* WHAT THE TASK REQUIRES
Below is a listing to write out in full, exactly as given, without its pictures.

* SUPPLIED DATA
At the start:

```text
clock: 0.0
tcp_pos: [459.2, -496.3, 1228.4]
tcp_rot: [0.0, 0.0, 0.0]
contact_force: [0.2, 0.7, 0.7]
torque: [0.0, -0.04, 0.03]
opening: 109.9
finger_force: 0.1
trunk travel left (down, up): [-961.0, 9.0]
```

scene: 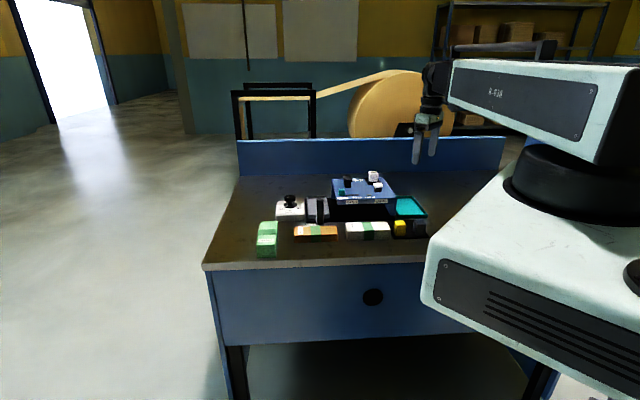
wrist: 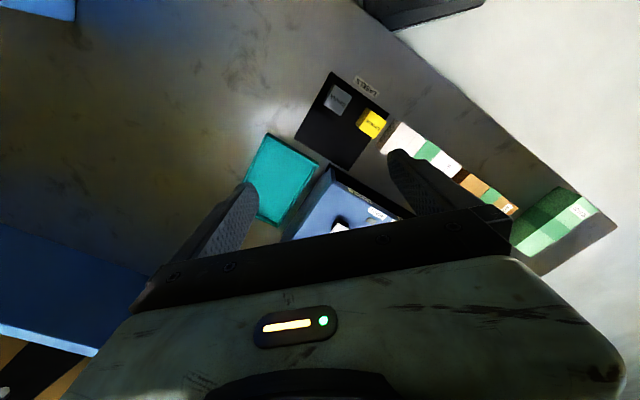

* ANSWER
At the start:

```text
clock: 0.0
tcp_pos: [459.2, -496.3, 1228.4]
tcp_rot: [0.0, 0.0, 0.0]
contact_force: [0.2, 0.7, 0.7]
torque: [0.0, -0.04, 0.03]
opening: 109.9
finger_force: 0.1
trunk travel left (down, up): [-961.0, 9.0]
```

scene: 
wrist: 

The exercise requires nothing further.